[start MATERIAL]

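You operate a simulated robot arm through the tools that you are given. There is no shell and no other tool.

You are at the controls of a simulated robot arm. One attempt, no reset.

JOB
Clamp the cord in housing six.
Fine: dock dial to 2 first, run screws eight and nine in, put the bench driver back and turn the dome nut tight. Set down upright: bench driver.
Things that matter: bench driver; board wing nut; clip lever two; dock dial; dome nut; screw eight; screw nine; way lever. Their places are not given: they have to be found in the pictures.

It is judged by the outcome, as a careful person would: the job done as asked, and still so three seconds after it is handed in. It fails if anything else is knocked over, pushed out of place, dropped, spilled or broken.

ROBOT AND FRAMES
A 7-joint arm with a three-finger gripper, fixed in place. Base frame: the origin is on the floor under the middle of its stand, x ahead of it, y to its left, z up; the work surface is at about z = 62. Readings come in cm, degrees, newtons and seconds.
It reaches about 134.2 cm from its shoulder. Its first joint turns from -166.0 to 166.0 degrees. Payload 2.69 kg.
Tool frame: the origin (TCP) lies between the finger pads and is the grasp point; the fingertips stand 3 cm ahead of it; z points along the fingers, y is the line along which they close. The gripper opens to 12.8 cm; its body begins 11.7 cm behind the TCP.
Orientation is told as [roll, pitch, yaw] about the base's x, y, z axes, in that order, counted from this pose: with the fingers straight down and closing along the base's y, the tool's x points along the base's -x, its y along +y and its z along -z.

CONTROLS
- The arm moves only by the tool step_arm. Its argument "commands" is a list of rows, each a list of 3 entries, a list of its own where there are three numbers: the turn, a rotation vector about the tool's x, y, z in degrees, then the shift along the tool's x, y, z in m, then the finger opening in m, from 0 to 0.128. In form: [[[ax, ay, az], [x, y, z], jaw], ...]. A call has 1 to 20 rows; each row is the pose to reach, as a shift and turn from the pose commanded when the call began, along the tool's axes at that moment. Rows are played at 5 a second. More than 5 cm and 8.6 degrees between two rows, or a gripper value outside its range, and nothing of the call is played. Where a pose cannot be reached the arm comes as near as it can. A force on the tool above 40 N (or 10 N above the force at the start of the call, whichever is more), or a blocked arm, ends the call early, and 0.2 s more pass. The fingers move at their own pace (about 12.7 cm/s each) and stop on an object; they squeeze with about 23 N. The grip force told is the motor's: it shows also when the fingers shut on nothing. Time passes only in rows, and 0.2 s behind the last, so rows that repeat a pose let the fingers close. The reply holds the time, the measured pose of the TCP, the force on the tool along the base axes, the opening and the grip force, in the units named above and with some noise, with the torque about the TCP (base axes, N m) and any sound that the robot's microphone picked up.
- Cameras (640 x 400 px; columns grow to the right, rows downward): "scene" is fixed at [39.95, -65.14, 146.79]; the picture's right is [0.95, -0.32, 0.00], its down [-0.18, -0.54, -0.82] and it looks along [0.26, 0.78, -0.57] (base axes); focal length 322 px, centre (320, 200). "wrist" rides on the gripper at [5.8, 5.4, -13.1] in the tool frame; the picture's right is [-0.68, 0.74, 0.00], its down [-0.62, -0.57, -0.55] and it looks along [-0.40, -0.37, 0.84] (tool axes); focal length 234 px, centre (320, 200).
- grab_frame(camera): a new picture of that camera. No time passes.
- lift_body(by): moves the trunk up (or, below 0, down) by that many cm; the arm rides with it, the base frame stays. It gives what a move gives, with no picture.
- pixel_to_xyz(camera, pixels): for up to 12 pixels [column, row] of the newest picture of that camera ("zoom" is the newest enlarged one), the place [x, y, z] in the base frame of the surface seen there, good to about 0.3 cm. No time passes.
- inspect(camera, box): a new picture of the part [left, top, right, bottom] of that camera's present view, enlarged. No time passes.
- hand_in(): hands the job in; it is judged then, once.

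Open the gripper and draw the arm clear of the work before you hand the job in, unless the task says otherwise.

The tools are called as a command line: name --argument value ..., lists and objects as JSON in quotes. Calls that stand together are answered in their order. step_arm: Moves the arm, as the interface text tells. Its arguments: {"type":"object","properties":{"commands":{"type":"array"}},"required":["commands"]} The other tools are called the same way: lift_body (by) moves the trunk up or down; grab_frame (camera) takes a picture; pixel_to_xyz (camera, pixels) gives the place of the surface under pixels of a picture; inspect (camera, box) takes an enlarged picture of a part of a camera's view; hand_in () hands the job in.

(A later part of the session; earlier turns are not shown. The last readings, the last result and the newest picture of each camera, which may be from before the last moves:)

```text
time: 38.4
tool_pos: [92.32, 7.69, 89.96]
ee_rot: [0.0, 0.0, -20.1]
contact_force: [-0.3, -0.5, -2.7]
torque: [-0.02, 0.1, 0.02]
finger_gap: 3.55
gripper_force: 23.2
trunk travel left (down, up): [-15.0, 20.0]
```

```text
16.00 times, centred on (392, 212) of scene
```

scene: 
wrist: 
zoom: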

[end MATERIAL]

**SHORT EXERCISE**
Output the lines above verbatim and in full. The answer is a JSON array that holds each line as a string and skips blank lines.

**ANSWER TO THIS EXERCISE**
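[
  "You operate a simulated robot arm through the tools that you are given. There is no shell and no other tool.",
  "You are at the controls of a simulated robot arm. One attempt, no reset.",
  "JOB",
  "Clamp the cord in housing six.",
  "Fine: dock dial to 2 first, run screws eight and nine in, put the bench driver back and turn the dome nut tight. Set down upright: bench driver.",
  "Things that matter: bench driver; board wing nut; clip lever two; dock dial; dome nut; screw eight; screw nine; way lever. Their places are not given: they have to be found in the pictures.",
  "It is judged by the outcome, as a careful person would: the job done as asked, and still so three seconds after it is handed in. It fails if anything else is knocked over, pushed out of place, dropped, spilled or broken.",
  "ROBOT AND FRAMES",
  "A 7-joint arm with a three-finger gripper, fixed in place. Base frame: the origin is on the floor under the middle of its stand, x ahead of it, y to its left, z up; the work surface is at about z = 62. Readings come in cm, degrees, newtons and seconds.",
  "It reaches about 134.2 cm from its shoulder. Its first joint turns from -166.0 to 166.0 degrees. Payload 2.69 kg.",
  "Tool frame: the origin (TCP) lies between the finger pads and is the grasp point; the fingertips stand 3 cm ahead of it; z points along the fingers, y is the line along which they close. The gripper opens to 12.8 cm; its body begins 11.7 cm behind the TCP.",
  "Orientation is told as [roll, pitch, yaw] about the base's x, y, z axes, in that order, counted from this pose: with the fingers straight down and closing along the base's y, the tool's x points along the base's -x, its y along +y and its z along -z.",
  "CONTROLS",
  "- The arm moves only by the tool step_arm. Its argument \"commands\" is a list of rows, each a list of 3 entries, a list of its own where there are three numbers: the turn, a rotation vector about the tool's x, y, z in degrees, then the shift along the tool's x, y, z in m, then the finger opening in m, from 0 to 0.128. In form: [[[ax, ay, az], [x, y, z], jaw], ...]. A call has 1 to 20 rows; each row is the pose to reach, as a shift and turn from the pose commanded when the call began, along the tool's axes at that moment. Rows are played at 5 a second. More than 5 cm and 8.6 degrees between two rows, or a gripper value outside its range, and nothing of the call is played. Where a pose cannot be reached the arm comes as near as it can. A force on the tool above 40 N (or 10 N above the force at the start of the call, whichever is more), or a blocked arm, ends the call early, and 0.2 s more pass. The fingers move at their own pace (about 12.7 cm/s each) and stop on an object; they squeeze with about 23 N. The grip force told is the motor's: it shows also when the fingers shut on nothing. Time passes only in rows, and 0.2 s behind the last, so rows that repeat a pose let the fingers close. The reply holds the time, the measured pose of the TCP, the force on the tool along the base axes, the opening and the grip force, in the units named above and with some noise, with the torque about the TCP (base axes, N m) and any sound that the robot's microphone picked up.",
  "- Cameras (640 x 400 px; columns grow to the right, rows downward): \"scene\" is fixed at [39.95, -65.14, 146.79]; the picture's right is [0.95, -0.32, 0.00], its down [-0.18, -0.54, -0.82] and it looks along [0.26, 0.78, -0.57] (base axes); focal length 322 px, centre (320, 200). \"wrist\" rides on the gripper at [5.8, 5.4, -13.1] in the tool frame; the picture's right is [-0.68, 0.74, 0.00], its down [-0.62, -0.57, -0.55] and it looks along [-0.40, -0.37, 0.84] (tool axes); focal length 234 px, centre (320, 200).",
  "- grab_frame(camera): a new picture of that camera. No time passes.",
  "- lift_body(by): moves the trunk up (or, below 0, down) by that many cm; the arm rides with it, the base frame stays. It gives what a move gives, with no picture.",
  "- pixel_to_xyz(camera, pixels): for up to 12 pixels [column, row] of the newest picture of that camera (\"zoom\" is the newest enlarged one), the place [x, y, z] in the base frame of the surface seen there, good to about 0.3 cm. No time passes.",
  "- inspect(camera, box): a new picture of the part [left, top, right, bottom] of that camera's present view, enlarged. No time passes.",
  "- hand_in(): hands the job in; it is judged then, once.",
  "Open the gripper and draw the arm clear of the work before you hand the job in, unless the task says otherwise.",
  "The tools are called as a command line: name --argument value ..., lists and objects as JSON in quotes. Calls that stand together are answered in their order. step_arm: Moves the arm, as the interface text tells. Its arguments: {\"type\":\"object\",\"properties\":{\"commands\":{\"type\":\"array\"}},\"required\":[\"commands\"]} The other tools are called the same way: lift_body (by) moves the trunk up or down; grab_frame (camera) takes a picture; pixel_to_xyz (camera, pixels) gives the place of the surface under pixels of a picture; inspect (camera, box) takes an enlarged picture of a part of a camera's view; hand_in () hands the job in.",
  "(A later part of the session; earlier turns are not shown. The last readings, the last result and the newest picture of each camera, which may be from before the last moves:)",
  "```text",
  "time: 38.4",
  "tool_pos: [92.32, 7.69, 89.96]",
  "ee_rot: [0.0, 0.0, -20.1]",
  "contact_force: [-0.3, -0.5, -2.7]",
  "torque: [-0.02, 0.1, 0.02]",
  "finger_gap: 3.55",
  "gripper_force: 23.2",
  "trunk travel left (down, up): [-15.0, 20.0]",
  "```",
  "```text",
  "16.00 times, centred on (392, 212) of scene",
  "```",
  "scene: ",
  "wrist: ",
  "zoom:"
]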